今週、とんぼ返りで上海を訪問し、第2回社区企業と投資サミットと呼ばれるシンポジウムに出席して講演をした。

「社区企業」というと、日本人どころかおそらくほとんどの在日中国人もわからない新しい固有名詞だろう。

 ご存じのように、バングラデシュには、グラミン銀行(Grameen Bank)という銀行がある。同銀行は農村部で、マイクロクレジットと呼ばれる貧困層を対象にし、比較的低金利の無担保融資を行っている。2006年、同銀行の創立者でもあるムハマド・ユヌスとともに、ノーベル平和賞を受賞した。

社会問題に取り組む「社区企業」

 グラミン銀行のように、ある特定の社会問題を解決するためにビジネス活動を行う企業は社区企業と呼ばれるそうだ。私はコミュニティ・カンパニーと訳したい。NPO、NGO、慈善団体などで特定の社会問題の解決に取り組むケースもあるが、その必要とする経費や予算は寄付に依存しており、持続可能という視点から見ると、心細いところがある。自らのビジネス活動を通して、その利益を活用する形で特定の社会問題を解決しようとして生まれてきたのは社区企業だ。普通の企業との違いはもう一つある。つまり社区(コミュニティ)に根を下ろして、ビジネス活動を展開させることだ。名前の由来もそこから来ている。

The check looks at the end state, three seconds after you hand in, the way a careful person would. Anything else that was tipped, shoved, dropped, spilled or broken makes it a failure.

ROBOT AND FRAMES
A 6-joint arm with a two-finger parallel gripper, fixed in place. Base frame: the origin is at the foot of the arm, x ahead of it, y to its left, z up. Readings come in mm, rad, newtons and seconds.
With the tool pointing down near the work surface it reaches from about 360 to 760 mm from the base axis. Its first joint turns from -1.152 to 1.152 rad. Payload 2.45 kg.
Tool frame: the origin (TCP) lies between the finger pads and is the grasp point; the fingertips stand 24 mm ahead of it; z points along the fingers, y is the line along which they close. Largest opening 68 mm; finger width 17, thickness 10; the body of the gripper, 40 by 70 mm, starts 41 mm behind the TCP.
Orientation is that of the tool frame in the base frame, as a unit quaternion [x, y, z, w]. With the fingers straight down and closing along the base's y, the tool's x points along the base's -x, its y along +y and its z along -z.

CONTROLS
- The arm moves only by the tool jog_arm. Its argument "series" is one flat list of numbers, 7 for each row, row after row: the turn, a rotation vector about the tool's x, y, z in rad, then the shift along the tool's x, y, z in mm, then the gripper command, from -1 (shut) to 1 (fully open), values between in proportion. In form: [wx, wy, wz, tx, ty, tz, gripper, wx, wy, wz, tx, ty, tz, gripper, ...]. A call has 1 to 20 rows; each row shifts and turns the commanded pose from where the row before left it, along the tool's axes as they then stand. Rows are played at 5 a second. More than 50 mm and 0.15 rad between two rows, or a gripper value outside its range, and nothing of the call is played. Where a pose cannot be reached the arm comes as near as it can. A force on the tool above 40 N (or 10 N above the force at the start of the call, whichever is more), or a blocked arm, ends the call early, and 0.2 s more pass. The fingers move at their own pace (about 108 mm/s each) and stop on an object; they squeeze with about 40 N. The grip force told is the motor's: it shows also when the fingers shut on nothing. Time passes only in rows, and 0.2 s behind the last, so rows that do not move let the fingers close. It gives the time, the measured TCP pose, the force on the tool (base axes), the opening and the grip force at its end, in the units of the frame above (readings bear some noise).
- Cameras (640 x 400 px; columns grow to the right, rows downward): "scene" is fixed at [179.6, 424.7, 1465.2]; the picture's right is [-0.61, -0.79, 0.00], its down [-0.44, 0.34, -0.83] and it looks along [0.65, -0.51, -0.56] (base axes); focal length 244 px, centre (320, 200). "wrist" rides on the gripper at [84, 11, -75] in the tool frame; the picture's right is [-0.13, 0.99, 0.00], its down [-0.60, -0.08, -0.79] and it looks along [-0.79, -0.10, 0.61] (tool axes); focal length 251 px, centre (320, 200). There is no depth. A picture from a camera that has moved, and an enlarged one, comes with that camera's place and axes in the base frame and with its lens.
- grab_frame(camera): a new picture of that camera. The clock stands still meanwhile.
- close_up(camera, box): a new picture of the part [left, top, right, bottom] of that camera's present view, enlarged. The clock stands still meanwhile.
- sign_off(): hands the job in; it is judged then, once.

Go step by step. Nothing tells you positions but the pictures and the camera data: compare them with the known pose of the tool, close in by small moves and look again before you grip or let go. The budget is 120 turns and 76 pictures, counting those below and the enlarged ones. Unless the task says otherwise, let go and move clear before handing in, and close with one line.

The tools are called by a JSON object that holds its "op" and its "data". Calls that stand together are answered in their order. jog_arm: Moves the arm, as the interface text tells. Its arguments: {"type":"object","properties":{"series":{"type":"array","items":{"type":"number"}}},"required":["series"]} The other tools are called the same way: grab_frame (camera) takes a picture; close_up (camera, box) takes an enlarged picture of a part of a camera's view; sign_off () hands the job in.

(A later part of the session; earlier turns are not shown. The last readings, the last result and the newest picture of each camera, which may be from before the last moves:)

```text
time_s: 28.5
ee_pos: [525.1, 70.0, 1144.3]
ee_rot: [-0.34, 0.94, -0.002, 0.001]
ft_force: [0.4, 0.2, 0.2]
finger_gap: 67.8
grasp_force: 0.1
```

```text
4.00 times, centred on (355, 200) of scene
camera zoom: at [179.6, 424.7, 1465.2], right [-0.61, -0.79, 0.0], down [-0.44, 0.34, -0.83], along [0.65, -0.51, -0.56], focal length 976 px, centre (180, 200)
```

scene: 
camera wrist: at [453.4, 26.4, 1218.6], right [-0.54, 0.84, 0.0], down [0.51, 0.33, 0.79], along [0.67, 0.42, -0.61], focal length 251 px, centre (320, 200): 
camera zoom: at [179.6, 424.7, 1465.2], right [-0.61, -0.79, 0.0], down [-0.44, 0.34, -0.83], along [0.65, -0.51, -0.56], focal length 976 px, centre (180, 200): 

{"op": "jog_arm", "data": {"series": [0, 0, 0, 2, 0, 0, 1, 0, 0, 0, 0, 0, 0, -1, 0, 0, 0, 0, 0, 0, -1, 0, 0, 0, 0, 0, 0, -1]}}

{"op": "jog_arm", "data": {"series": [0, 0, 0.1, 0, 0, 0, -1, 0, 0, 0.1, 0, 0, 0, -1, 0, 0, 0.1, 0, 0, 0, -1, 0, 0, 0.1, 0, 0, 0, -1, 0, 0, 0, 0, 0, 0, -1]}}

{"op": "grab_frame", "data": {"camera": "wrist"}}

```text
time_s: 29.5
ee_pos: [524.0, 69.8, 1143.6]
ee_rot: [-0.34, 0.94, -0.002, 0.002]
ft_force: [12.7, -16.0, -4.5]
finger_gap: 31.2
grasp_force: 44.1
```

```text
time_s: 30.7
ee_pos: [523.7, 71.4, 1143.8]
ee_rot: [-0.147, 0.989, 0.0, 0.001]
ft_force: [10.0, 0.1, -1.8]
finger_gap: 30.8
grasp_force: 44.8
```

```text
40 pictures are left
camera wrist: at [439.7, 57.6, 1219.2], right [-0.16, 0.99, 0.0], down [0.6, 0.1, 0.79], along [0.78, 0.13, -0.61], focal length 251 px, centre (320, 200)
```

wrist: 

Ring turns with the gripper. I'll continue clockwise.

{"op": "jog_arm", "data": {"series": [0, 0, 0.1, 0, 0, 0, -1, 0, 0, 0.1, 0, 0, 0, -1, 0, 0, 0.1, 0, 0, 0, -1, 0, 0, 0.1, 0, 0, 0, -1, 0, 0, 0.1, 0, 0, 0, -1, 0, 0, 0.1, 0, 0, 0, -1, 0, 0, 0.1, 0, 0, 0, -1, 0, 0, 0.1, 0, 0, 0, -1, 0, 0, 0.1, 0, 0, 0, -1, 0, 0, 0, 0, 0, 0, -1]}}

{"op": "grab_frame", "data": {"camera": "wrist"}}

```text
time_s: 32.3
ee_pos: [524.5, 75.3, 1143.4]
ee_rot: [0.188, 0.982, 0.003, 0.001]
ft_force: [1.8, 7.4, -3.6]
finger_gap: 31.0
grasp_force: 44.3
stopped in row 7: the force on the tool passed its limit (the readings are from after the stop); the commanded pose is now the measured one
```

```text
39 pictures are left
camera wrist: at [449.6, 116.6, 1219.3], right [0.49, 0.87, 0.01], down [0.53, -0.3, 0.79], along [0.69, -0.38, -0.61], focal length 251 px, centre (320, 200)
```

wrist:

 事前の案内ではシンポジウムの来場者は200名以上としていた。実際、上海財経大学のホテルを利用した会場に入ると、20代後半か30代前半の若い人に占領されたような感じがした。しかし、その時、私はまだ、大学生がかなり動員されたんだ、と思い込んでいた。

 初日午前の最初のテーマに組まれた私の講演は、山梨県清里にある萌木の村を実例にして、地域経済の活性化と「社区企業」型企業の役割を説明した。毎年10月最後の土日を利用して、地方の個性的な店を集めて萌木の村で行われている「私のカントリーフェスタin清里」もついでに紹介した。講演の最後に、「来年ぜひ、視察団を組んで、萌木の村と『私のカントリーフェスタin清里』を視察に来てください。私でよろしければ、喜んで現地までご案内します」。そこで大きな拍手が沸き上がった。のちに、司会者もこの拍手現象を取り上げ、中国市場がどれほど日本の製品を必要としているのかを強調した。